Sunday, July 27, 2008

Art of the Sell

Now recovering from a Mad Men, Season One marathon. 13 Episodes later, we have emerged from the frozen comfort of our one air-conditioned room. Sweaty, bleary-eyed. I am looking around the house for a time machine.

Here are the coordinates I would set:

Date: July 28, 1960.

Place: Madison Avenue, New York, New York.

Here is what I would pack:

A gray suit, a white shirt, Jousting Knight cuff links, a skinny tie, black frame glasses, and I'd walk the avenues uptown, hatless, as was the trend with the stylish young men that year.

And a married man traveling back in time can still let a broad in a sudden red dress catch his eye, can't he? Probably not. That would maybe be a little too fresh. I love my wife so much, I'd experience irrational guilt. I'd then have to set up thrice weekly sits on a psychoanalyst's couch.

Barring time travel, I guess I'll just have to wait for season two.

Mad Men, in case you don't know, is the AMC series about one of the cogs that moved the wheels of post-war consumer culture, the Advertisers who worked on Madison Avenue, New York. The highly-stylized show, set in the summer and fall of 1960, is more than an exercise in period dress, design and diction. The show focuses on the dynamics of an ad agency in that period of American history just after men stopped wearing hats and just prior to when women, at least the daring ones, began wearing pants. Yet socio-political attitudes are still very much those of the previous decades. Everyone smokes and smokes, everywhere, drinks like fish, and eats like razorbacks. The show does a fine job of not romanticizing these excesses while still showing how individuals fell under the sway of being an upper middle class New Yorker in 1960.

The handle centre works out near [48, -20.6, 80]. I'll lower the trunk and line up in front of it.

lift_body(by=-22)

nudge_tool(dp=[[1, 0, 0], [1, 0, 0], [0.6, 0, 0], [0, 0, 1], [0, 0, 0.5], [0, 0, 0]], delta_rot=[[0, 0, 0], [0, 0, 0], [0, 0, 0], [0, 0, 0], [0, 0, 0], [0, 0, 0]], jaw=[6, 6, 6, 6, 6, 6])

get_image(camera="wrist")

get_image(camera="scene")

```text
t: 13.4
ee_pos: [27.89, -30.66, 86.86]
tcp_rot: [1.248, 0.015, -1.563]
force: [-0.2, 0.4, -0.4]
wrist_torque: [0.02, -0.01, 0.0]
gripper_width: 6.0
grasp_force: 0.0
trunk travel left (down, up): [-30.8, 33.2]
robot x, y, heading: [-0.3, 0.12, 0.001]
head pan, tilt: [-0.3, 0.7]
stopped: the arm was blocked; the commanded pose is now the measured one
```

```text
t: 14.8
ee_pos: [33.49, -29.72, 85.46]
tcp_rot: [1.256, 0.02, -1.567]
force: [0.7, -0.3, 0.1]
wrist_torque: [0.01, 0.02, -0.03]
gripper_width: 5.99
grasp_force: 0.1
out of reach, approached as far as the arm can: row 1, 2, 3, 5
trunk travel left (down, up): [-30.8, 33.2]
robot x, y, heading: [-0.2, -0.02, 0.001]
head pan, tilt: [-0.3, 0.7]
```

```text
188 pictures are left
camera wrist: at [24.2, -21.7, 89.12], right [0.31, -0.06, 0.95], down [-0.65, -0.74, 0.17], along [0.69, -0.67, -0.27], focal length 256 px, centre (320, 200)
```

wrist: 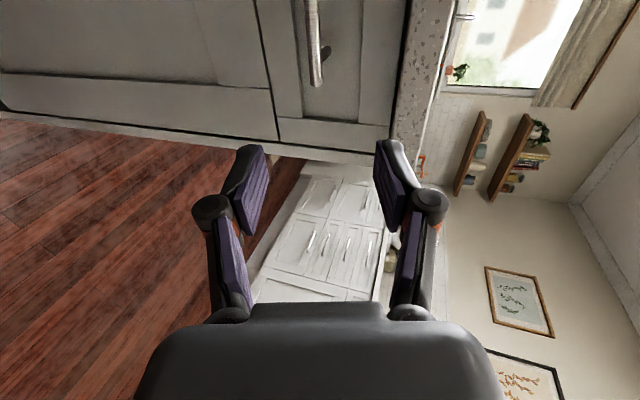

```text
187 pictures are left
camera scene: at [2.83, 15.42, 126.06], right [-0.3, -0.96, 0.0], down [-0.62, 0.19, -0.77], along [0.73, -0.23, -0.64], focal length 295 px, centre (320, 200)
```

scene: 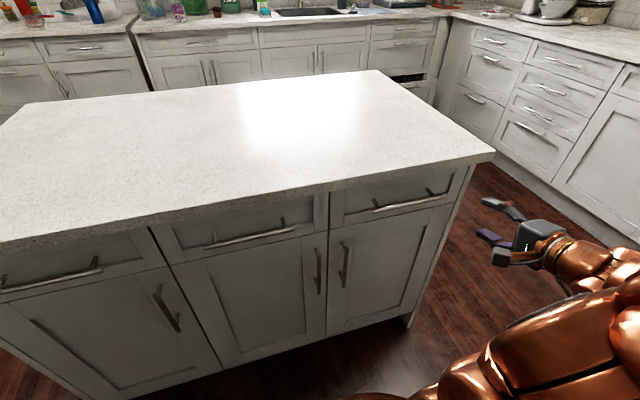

It has the surface texture of good post-war suburban/urban malaise fiction such as Richard Yates and John Cheever, while attaining the psycho-cinematic moxie that the Slavoj Zizek crowd enjoys so much. You really need to check out this show if you haven't already. I mean, look at these characters:



You can watch the whole first season here.

2 comments:

Anonymous said...

aren't you glad i told you about this show?

p.s.
you guys are on a roll, i haven't even finished the 1st season yet. lucky you not having to work in the summer!

robin

Marcus said...

Yes! Thanks so much for recommending Mad Men. Seriously, it's so good.

We've sort of had our heads in the sand these past two years without cable, though. Apparently this has been one of the most-talked-about shows for a year now.